Belarusian state TV on July 29 showed the detention of alleged Vagner Group mercenaries near Minsk.
Belarusian state TV on July 29 showed the detention of alleged Vagner Group mercenaries near Minsk.

Belarus’ detention of 33 alleged Russian mercenaries for supposedly planning terrorist acts to disrupt the Eastern European country’s August 9 presidential vote may have potential repercussions for the campaign of leading opposition candidate Svyatlana Tsikhanouskaya.

On July 30, the Investigative Committee, which handles Belarus’ pre-trial criminal investigations, stated that it has filed charges against jailed vlogger Syarhey Tsikhanouski, Tsikhanouskaya’s husband, for allegedly planning violent attacks against Belarusian law enforcement and “massive unrest.”

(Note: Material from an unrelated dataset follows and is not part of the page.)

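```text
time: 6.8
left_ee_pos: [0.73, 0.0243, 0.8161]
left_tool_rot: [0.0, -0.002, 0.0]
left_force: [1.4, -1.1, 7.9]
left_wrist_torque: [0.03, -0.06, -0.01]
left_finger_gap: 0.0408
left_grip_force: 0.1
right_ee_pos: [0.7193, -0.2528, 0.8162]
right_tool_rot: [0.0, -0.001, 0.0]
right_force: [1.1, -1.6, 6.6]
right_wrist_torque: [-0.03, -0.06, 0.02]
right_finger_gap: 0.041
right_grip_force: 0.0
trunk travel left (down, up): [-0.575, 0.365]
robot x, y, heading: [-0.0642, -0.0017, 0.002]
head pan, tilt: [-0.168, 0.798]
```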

Jailed opposition member Mikola Statkevich, who opposed President Alyaksandr Lukashenka in the 2010 elections, as well as “other individuals” have also been charged.

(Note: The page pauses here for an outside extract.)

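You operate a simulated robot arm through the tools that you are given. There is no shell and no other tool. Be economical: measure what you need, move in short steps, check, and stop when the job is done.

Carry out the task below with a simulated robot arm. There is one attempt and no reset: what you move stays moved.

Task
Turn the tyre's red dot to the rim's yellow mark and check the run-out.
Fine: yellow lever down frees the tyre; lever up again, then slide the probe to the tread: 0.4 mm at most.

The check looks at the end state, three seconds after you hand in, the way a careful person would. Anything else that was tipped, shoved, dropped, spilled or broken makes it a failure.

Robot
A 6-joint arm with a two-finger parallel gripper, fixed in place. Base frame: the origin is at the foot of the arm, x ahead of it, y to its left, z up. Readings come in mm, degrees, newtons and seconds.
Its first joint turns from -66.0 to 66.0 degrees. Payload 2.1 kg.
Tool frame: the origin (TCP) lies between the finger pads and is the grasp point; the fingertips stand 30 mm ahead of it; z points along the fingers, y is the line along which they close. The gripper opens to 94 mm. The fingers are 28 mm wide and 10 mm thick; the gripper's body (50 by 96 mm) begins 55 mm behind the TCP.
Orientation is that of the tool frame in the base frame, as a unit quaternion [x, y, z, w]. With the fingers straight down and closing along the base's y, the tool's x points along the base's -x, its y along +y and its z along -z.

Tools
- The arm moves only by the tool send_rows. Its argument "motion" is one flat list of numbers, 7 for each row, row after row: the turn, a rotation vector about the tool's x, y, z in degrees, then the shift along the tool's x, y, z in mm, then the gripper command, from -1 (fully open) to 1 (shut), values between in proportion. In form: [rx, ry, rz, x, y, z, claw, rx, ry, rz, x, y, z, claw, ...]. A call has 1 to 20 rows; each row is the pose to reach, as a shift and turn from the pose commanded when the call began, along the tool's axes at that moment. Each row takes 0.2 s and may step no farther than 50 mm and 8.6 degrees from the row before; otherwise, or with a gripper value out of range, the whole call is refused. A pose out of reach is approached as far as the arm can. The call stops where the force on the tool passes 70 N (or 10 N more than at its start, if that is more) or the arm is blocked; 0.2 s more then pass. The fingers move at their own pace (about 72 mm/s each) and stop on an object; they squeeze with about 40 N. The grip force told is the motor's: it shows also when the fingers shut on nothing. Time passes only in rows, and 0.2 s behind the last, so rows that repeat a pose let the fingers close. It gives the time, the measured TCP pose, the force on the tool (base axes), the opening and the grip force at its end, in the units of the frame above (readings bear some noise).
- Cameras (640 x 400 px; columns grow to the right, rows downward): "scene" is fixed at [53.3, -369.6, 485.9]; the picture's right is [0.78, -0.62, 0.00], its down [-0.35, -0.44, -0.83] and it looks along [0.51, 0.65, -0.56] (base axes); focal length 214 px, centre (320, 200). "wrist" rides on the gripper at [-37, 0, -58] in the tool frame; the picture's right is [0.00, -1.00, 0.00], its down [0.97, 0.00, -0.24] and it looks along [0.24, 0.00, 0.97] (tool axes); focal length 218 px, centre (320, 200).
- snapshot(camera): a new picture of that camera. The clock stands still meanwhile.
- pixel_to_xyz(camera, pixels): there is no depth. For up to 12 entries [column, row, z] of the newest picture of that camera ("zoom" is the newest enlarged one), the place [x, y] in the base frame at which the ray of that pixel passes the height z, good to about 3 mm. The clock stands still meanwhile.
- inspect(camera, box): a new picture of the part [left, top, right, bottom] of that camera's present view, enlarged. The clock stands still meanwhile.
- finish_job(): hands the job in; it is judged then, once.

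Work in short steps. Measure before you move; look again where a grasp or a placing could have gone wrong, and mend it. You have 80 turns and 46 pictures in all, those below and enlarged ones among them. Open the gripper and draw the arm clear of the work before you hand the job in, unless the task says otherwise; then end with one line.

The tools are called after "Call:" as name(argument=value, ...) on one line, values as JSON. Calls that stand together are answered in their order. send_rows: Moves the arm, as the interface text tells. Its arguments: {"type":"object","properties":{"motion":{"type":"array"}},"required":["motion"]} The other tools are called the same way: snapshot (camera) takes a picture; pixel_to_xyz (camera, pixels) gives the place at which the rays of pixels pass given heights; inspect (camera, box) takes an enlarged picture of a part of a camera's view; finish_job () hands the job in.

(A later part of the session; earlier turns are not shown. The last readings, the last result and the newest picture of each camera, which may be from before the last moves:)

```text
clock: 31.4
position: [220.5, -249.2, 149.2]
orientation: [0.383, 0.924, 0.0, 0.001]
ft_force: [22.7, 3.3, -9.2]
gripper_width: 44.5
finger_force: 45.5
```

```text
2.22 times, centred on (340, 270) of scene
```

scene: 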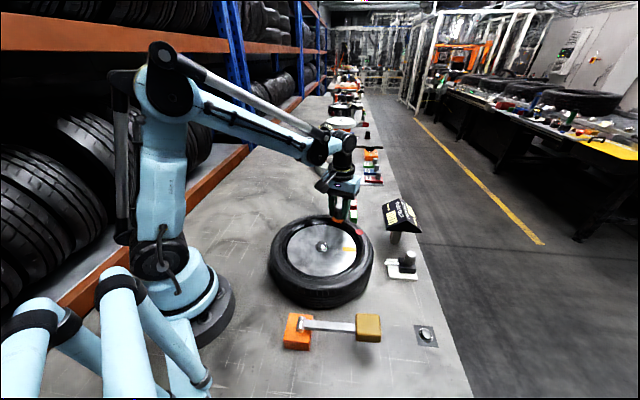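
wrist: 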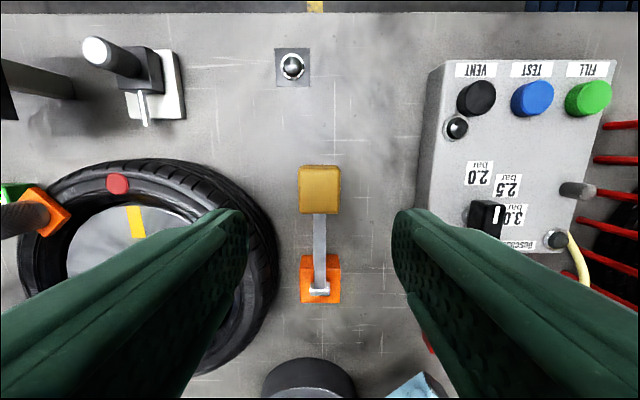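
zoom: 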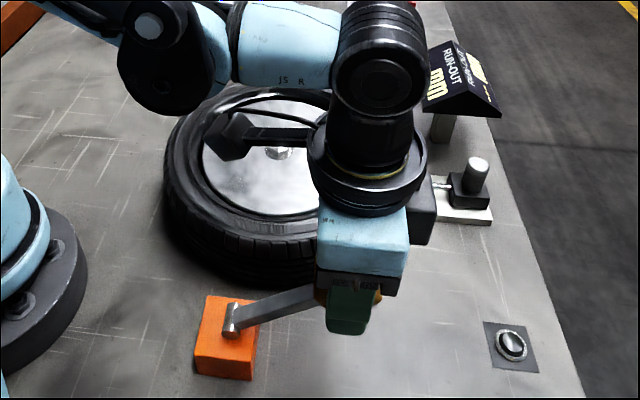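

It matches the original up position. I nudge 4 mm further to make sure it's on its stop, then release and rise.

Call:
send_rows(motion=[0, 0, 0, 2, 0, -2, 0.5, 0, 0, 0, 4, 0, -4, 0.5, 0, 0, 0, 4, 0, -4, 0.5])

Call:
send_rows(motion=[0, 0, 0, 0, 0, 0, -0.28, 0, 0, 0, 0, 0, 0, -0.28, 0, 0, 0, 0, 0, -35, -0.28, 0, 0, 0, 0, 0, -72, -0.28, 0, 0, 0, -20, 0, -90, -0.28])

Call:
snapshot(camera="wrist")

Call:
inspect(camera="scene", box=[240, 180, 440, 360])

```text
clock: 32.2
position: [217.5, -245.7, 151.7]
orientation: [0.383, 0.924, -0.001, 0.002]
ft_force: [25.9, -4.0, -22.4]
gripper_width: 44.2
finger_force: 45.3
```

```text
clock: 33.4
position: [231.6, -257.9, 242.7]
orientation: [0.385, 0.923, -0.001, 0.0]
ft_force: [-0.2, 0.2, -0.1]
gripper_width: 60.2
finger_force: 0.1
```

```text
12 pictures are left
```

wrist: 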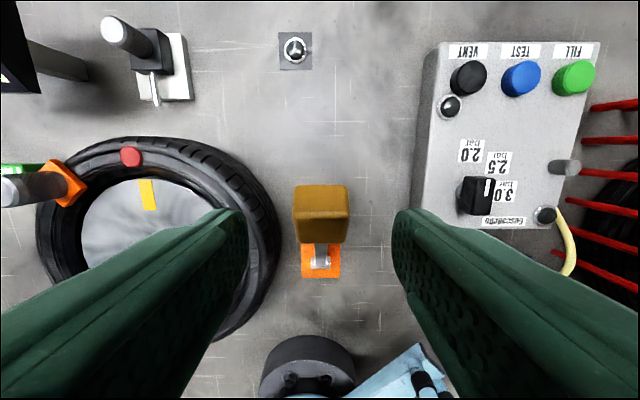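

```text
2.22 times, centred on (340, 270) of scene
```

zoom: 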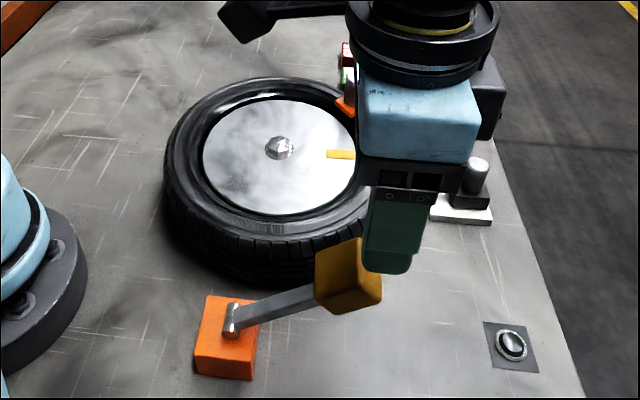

The press release mentions the July 29 detention of 33 Russian citizens, identified as employees of the Vagner Group, a Kremlin-linked private military company, “on suspicion of committing the indicated crime.” The men, picked up at the Belarusochka sanatorium outside of Minsk and at an unspecified location in southern Belarus, have been charged with plotting to commit acts of terrorism during the election campaign.

Svyatlana Tsikhanouskaya, who began her campaign on behalf of her husband, an outspoken Lukashenka critic, after election officials refused to register his candidacy, does not appear to have yet commented publicly about the charges.

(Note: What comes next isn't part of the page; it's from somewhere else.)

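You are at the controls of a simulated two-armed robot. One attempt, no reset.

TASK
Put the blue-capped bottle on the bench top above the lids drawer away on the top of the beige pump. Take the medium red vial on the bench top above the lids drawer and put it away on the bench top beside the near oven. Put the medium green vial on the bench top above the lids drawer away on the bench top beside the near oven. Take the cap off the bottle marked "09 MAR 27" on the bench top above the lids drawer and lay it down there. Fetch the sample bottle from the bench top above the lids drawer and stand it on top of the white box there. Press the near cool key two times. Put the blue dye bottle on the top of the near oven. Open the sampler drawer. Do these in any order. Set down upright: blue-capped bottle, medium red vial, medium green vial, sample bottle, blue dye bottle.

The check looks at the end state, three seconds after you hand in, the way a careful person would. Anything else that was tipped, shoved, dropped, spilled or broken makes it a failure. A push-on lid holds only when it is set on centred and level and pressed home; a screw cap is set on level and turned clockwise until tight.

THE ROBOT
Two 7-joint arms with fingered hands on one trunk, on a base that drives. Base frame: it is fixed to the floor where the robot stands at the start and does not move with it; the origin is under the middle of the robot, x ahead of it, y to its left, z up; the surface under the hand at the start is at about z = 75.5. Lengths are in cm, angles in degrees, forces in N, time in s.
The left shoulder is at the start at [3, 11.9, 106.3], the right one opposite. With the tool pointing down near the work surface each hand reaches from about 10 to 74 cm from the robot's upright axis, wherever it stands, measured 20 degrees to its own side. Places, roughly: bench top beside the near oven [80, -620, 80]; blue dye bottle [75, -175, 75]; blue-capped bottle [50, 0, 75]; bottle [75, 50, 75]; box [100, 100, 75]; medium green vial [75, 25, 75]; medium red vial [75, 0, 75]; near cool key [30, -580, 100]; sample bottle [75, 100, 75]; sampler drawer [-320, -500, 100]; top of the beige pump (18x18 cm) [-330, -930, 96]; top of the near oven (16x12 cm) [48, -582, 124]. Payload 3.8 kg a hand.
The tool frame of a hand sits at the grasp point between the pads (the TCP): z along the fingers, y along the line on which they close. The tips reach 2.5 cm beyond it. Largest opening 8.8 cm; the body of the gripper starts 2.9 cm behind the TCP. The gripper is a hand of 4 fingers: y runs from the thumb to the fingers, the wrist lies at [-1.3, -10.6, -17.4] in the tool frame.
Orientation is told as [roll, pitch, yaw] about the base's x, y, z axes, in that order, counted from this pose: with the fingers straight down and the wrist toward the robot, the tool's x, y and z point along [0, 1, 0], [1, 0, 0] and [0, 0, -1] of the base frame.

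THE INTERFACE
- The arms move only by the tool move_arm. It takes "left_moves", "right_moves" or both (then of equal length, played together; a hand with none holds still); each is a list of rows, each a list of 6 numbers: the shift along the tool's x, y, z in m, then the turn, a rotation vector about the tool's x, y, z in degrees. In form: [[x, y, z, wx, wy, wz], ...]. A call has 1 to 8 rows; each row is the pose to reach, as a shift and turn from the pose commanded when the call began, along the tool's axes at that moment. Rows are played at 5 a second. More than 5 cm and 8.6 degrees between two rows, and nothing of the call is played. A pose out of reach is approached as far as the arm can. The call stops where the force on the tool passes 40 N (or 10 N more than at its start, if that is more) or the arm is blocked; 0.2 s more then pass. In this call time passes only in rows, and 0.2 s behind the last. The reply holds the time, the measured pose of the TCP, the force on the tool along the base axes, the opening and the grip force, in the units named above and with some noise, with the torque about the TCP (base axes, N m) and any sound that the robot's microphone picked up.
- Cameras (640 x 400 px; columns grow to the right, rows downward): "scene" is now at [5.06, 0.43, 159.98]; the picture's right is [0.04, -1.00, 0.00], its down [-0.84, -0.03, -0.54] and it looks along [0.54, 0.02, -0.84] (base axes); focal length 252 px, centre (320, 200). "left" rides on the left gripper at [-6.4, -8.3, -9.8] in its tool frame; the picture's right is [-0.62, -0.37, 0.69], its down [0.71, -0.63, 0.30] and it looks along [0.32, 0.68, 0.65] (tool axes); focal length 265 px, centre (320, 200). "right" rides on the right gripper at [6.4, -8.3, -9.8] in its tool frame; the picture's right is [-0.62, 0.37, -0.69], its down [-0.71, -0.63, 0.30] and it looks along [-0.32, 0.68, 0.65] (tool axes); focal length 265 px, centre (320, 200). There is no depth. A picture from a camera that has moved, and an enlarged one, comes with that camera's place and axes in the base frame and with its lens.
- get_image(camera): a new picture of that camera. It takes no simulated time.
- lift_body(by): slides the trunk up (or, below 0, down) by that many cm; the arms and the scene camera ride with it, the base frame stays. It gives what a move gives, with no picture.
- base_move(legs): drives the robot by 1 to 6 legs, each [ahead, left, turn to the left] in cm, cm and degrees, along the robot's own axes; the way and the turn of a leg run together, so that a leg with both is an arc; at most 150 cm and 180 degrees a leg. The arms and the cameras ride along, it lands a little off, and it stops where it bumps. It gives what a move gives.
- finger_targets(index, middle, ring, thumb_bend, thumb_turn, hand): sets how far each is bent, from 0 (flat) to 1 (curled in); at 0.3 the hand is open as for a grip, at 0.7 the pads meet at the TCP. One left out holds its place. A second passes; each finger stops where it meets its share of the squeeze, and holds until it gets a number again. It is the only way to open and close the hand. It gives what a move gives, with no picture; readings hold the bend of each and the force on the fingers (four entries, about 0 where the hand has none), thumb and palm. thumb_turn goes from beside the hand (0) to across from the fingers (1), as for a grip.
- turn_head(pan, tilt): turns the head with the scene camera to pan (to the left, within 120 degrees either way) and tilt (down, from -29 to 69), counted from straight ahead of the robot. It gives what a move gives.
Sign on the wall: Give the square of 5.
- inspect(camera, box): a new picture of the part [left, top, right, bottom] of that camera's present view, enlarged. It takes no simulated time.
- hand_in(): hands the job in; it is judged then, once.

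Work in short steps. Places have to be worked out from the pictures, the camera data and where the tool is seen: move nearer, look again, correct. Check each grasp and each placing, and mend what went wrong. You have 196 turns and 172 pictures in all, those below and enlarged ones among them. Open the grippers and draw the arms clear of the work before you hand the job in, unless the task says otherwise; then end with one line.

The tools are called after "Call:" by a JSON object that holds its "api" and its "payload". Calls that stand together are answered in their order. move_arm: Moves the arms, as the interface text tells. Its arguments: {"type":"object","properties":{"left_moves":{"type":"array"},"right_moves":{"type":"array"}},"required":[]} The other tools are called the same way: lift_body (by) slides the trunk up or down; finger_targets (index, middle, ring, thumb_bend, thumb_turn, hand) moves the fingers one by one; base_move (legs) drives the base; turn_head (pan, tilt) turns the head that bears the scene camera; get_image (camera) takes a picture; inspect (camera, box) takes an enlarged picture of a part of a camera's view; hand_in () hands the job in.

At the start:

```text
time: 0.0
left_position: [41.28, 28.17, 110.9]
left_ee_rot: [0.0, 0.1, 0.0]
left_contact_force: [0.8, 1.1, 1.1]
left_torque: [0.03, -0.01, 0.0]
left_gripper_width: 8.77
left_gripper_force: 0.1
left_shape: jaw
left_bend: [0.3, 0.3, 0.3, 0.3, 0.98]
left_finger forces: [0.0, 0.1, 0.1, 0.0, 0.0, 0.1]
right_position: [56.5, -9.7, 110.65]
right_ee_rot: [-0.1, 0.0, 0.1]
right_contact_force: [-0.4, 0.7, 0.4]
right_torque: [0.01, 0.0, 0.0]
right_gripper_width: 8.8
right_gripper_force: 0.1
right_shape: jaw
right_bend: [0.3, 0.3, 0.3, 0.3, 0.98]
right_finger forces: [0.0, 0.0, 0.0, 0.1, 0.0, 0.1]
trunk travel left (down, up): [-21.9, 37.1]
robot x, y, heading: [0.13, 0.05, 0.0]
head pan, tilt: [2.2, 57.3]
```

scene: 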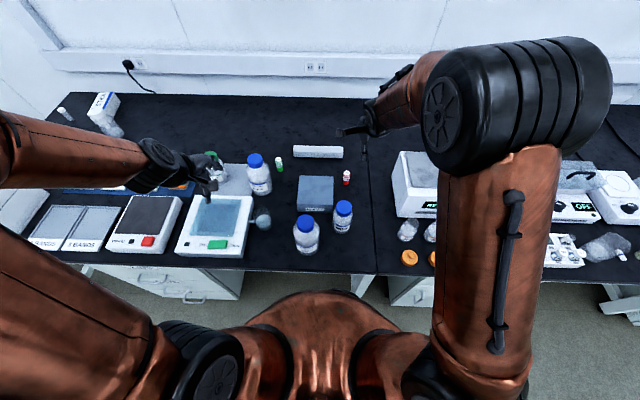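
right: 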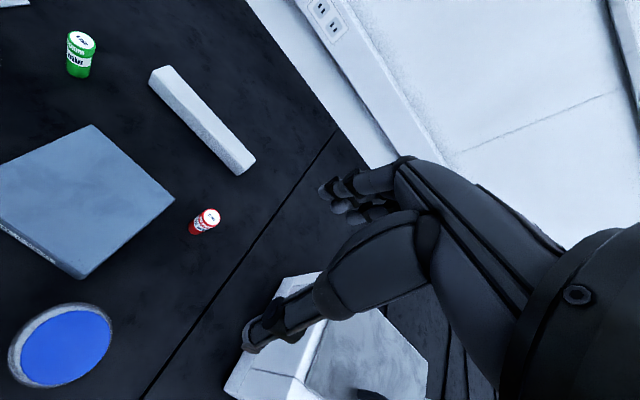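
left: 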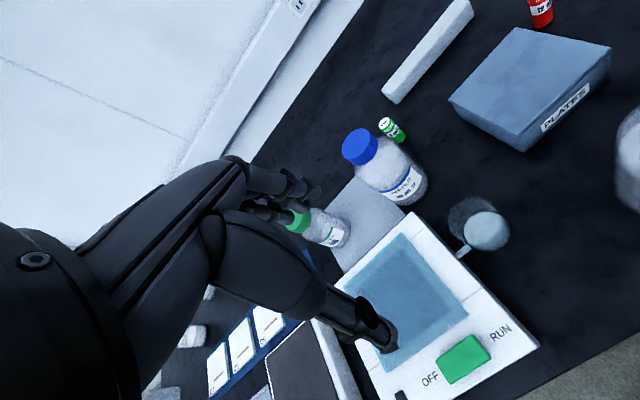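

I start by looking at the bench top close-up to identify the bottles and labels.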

Together with representatives of fellow Lukashenka critics Viktar Babaryka, now in jail, and Valer Tsapkala, now in self-exile, she is holding a large-scale rally in Minsk’s Peoples’ Friendship park on the evening of July 30.

The Tsikhanouskaya campaign has given no indication of rethinking those plans in the wake of the detentions and government warnings about agents provocateurs.

“There are people who have decided that their goal is a change of government by any peaceful way possible, including holding new, fair elections,” campaign representative Maryya Kalesnikava commented to Current Time on July 29. “Of course, we will continue to move toward this goal.”

Doing so may now come with additional restrictions.

At a Central Election Commission meeting on July 30 with the four registered candidates opposing President Lukashenka in the August 9 ballot, Security Council Chairman Andrey Raukou, warning about potential “provocations,” alleged that some of the 33 Russian detainees had testified that they came to Belarus “to make a revolution,” candidate Andrey Dzimitryeu told RFE/RL’s Belarusian Service.

Belarus is still looking for another 170 individuals, whom it claims were working with the 33 alleged Vagner mercenaries, according to Raukou.

“It’s like a needle in a haystack,” he said of this search.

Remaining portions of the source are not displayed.